- [Source extract]:
Nothing Special, Everything Miraculous – Angelo Dilullo – Transcript
Summary:
- Angelo DiLullo, an anesthesiologist and author, describes a path from severe internal suffering as a teenager to full no-self realization in his mid-twenties
- The awakening occurred in two phases on consecutive nights: first, identity dissolved into pure conscious being; the next day, the entire paradigm of identity disappeared permanently
- His method involved watching thoughts arise so precisely that the gap between thinker and thought collapsed, leaving only pure awareness
- He distinguishes clearly between awakening (first identity shift), post-awakening shadow work (often emotionally turbulent), and liberation (end of all selfing mechanisms)
- Non-dual perception is described as learnable and verifiable through simple sensory exercises, particularly with sound
- He addresses common post-awakening challenges: surfacing of repressed emotion, body-stored contraction, and the gap between what is and what we think should be
Key Takeaways
- Awakening and liberation are distinct: awakening opens the door, but a period of emotional intensity and shadow work typically follows before stable liberation
- The no-self state doesn’t remove preferences or function — it removes the reactive, contracted sense of self that feels personally threatened by circumstances
- Body-stored contraction is a key post-awakening site of work: staying with the felt sense of “no” to life — without trying to fix it — allows reactivity to dissolve organically
- Non-dual perception is not just a philosophical position — it registers as a literal change in how sound, sight, and space are experienced, and tends to stabilize once it clicks
- Don’t compare your experience to any description, including this one — your immediate experience is the closest pointer there is
Full transcript, edited for readability:
Introduction: From Intense Suffering to Awakening
Rick: Welcome to Buddha at the Gas Pump. My name is Rick Archer. My guest today is Angelo DiLullo, an anesthesiologist living in the Denver area and author of the book Awake: It’s Your Turn. Angelo, maybe we should start with your internal suffering as a young person, and how you eventually came to a way out of it.
Angelo: I grew up in Colorado. My degree of suffering, my internal angst and stress — the feeling of being out of sorts with life — was very much out of proportion with the family dynamics I grew up in. It started when I was a kid. I remember being in presence as a child most of the time and noticing thoughts. Then the thoughts started crowding in and defining me. I could push on the thoughts or try to push them away, and it would push back and feel more enclosed. By my early teens I felt something was pervasively wrong. I didn’t know what it was, but my conclusion was that it was wrong with me. And I was looking for the answer in thoughts — I was taking myself to be thoughts, taking myself to be some conceptual idea of me and my past and my future.

- [Dataset section]:
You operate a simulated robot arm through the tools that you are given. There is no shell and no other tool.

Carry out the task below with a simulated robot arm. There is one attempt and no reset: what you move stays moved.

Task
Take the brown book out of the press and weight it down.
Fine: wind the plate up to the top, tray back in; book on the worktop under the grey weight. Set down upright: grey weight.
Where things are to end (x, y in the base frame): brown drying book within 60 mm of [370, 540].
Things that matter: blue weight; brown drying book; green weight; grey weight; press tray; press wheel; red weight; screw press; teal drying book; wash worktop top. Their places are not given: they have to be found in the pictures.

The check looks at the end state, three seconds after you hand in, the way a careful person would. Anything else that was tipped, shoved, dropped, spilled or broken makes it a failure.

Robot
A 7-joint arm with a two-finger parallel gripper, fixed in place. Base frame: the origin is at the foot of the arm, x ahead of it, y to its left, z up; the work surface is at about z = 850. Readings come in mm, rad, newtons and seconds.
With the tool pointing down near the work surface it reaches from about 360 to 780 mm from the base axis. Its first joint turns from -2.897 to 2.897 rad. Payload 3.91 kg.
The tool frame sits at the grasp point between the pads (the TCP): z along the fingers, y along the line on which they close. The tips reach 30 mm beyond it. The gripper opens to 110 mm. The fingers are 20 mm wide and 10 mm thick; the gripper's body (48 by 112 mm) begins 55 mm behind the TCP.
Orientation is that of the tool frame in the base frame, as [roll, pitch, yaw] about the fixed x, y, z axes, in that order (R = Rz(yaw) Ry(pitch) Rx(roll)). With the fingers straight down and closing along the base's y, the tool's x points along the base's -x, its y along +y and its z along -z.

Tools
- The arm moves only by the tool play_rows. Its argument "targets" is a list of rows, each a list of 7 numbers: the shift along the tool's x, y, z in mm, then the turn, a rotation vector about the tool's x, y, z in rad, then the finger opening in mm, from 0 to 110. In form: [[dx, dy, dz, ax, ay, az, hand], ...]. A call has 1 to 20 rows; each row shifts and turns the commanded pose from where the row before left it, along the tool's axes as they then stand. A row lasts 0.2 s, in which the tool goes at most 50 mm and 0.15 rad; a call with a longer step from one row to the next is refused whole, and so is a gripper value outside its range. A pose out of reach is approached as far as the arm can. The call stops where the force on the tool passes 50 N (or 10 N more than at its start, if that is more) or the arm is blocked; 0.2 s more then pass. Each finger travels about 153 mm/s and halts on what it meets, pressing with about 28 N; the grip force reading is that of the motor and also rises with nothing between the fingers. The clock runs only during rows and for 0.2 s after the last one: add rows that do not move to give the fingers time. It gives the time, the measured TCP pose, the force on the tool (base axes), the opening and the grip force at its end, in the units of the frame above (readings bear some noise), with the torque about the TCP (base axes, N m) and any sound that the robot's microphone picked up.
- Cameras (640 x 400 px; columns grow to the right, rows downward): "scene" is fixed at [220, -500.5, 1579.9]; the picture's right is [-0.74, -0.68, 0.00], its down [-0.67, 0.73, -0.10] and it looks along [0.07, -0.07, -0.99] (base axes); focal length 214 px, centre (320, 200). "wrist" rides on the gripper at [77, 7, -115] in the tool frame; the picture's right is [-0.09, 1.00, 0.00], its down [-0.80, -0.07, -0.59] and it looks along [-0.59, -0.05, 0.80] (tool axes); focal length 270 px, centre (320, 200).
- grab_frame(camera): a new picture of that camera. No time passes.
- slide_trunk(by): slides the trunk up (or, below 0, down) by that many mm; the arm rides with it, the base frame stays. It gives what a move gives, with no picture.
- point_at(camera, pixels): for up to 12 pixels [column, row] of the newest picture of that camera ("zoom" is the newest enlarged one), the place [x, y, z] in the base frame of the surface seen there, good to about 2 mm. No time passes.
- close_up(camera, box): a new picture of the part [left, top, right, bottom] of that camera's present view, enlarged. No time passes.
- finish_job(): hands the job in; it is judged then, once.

- [Directives]:
#1 Between the line containing "A 7-joint arm" and the line containing "With the tool" lies the part to return. Return it exactly, counting both of those lines. Put them in a Markdown table headed ID and String, one numbered row for each line that is not blank.
#2 Produce the text that comes next in the source extract.

- [Replies]:
#1
| ID | String |
|---|---|
| 1 | A 7-joint arm with a two-finger parallel gripper, fixed in place. Base frame: the origin is at the foot of the arm, x ahead of it, y to its left, z up; the work surface is at about z = 850. Readings come in mm, rad, newtons and seconds. |
| 2 | With the tool pointing down near the work surface it reaches from about 360 to 780 mm from the base axis. Its first joint turns from -2.897 to 2.897 rad. Payload 3.91 kg. |

#2
Angelo: By 18 or 19 I learned to meditate from a gentleman who had learned TM from Maharishi Mahesh Yogi. I really took to it — it was like water in the desert. I meditated twice a day. It helped, but really only in the moments I was meditating, a respite from the suffering going on all day. Then at 24, after a romantic breakup, I picked up The Three Pillars of Zen by Roshi Philip Kapleau. There’s a chapter with accounts of people going through Kensho. I read each one and said, ‘I don’t know how this is going to happen for me, but this is going to happen for me, if it kills me.’ I figured out how to start doing self-inquiry in a certain way, and it caused a massive shift in the way I perceive everything.
The Night Everything Changed: Two Phases of Awakening
Angelo: There was one major shift one night while I was meditating. Literally everything was pure conscious being. It wasn’t experiential — identity dissolved into it. There was no personal identity, there was a universal consciousness, an identity of pure being. I had the thought very distinctly, ‘Oh, this is what spiritual people are looking for.’ And I thought it was what everyone’s looking for. It was so much more real than real. It was self-obvious and self-validating, and thoroughly enjoyable. But it also wasn’t a big deal like an explosion of ecstasy — it was more like a neutrality that encompassed everything.
Angelo: Then the next day, something even more unexpected happened that I couldn’t begin to describe. All I can say is the whole paradigm of identity and everything that has to do with identity just completely disappeared, and it never came back. In comparison to what had happened the night before, I thought: I don’t think people actually want this. It’s sort of not wantable. There’s just nothing there. But it’s also not empty. There’s no identity at all. And so nothing you could ever want out of that could ever come of it. It was like: this is home. But it’s even beyond form.
It was so much more real than real. It was self-obvious and self-validating. But it also wasn’t a big deal — it was more like a neutrality that just encompassed everything. A peace beyond the story of me, beyond this lifetime.
The Method: Self-Inquiry and the Nature of Thought
Rick: How did the self-inquiry you developed relate to TM? Was it different? Did you continue TM afterward?
Angelo: It was a very simple thing I figured out. As I was sitting and meditating, I became fascinated by what a thought even was. I really oriented my attention to thought, watching it arise. I was literally waiting for the next thought, orienting and watching it arise. And then I would say to myself, well, what’s next? The mind just got quieter and quieter. But it wasn’t dissociation — it was much more intimate. As I recognized each thought as a thought, it was as if the substance of the thought got closer to me, until there was only the substance of the thought, what it’s actually made of, the thinking stuff.
Angelo: Then it was like the gap between what I perceived as myself as the thinker, and the thought, closed completely. And then there was only pure thinkingness — pure consciousness, pure light of thinking without any object whatsoever. The sense of being a thinker and the sense of being a thought is overlooked all the time. It’s almost like a standing wave in consciousness. Ramana Maharishi says clearly, ‘Just notice the thought and ask yourself, for whom does this thought arise?’ He’s saying look back — keep going back. In Zen: take the backward step. All of these are trying to get back to that sense of subjectivity and realizing you’re overlooking yourself as a distinct entity apart from everything.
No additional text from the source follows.